> **Task**: Repeat verbatim, and only, the lines of the data below, beginning at the line that contains "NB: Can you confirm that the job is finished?" and stopping after the line that contains "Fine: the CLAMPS". Each line that is not empty gets a number of its own, and empty lines are dropped.

====== Material ======

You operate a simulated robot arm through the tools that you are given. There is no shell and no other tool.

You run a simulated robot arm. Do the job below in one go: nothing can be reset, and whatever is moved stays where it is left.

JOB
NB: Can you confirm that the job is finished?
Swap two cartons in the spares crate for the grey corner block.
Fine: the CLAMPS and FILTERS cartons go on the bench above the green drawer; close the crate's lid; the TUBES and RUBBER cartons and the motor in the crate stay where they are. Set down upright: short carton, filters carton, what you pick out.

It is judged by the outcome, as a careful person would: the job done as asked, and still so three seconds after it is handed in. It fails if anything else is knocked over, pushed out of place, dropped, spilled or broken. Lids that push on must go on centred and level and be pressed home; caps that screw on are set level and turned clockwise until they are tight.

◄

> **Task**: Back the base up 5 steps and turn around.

======

> **Result**:
1. NB: Can you confirm that the job is finished?
2. Swap two cartons in the spares crate for the grey corner block.
3. Fine: the CLAMPS and FILTERS cartons go on the bench above the green drawer; close the crate's lid; the TUBES and RUBBER cartons and the motor in the crate stay where they are. Set down upright: short carton, filters carton, what you pick out.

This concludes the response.